Charitable Giving + Required Minimum Distributions

It’s essential to start with an understanding of the tax implications of QCDs and RMDs, so you can plan your tax strategy. If you already make charitable contributions, consider giving with IRA dollars. Dollars taken from your IRA as a QCD will apply toward your RMD amount for the year, reducing your taxable income.

A Few Scenarios

To better understand how QCDs can reduce your taxable RMD amount, let’s look at a few hypothetical scenarios.

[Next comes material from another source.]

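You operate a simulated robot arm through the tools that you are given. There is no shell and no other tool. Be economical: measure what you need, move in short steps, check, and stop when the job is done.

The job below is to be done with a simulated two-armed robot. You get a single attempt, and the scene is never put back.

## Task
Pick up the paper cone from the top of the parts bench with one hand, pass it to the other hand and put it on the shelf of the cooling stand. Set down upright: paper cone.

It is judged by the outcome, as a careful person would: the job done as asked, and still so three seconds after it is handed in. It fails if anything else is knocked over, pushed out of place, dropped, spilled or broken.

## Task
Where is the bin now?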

  • Scenario 1: Sally takes a portion of her annual RMD as a QCD. Sally’s total RMD amount for the year is $40,000. Sally makes a $20,000 QCD for her annual giving to her alma mater. This is excludable as income. Sally has a remaining RMD of $20,000 that will be taxable as income.
  • Scenario 2: Terry takes his entire annual RMD as a QCD. Terry’s total RMD amount for the year is $50,000. Terry makes a $25,000 QCD to his church for missions fund and a $25,000  QCD to local food bank. Terry has satisfied his full RMD amount by making a QCD. His taxable income is $0 rather than $50,000.
  • Scenario 3: Becky takes her entire annual RMD as a QCD and donates an additional amount. Becky’s total RMD for the year is $25,000. Becky makes a $25,000 QCD to the local animal shelter and makes an additional QCD of $5,000 to her local art museum. Becky’s RMD taxable income is $0 rather than $25,000 , and she further reduces her IRA balance with the additional QCD of $5,000, which could potentially reduce future RMD amounts.

With ever-changing tax laws, it’s important to review your tax strategy for the year ahead every January with a trusted advisor. In Scenario 2 above, if Terry had taken his full RMD of $50,000  in January and made a QCD of $14,000 later in the year, the $14,000 wouldn’t apply to his RMD. However, it would be excludable as income. If Terry had worked with an advisor, he would have planned his giving through QCDs earlier in the year and reduced his taxable income.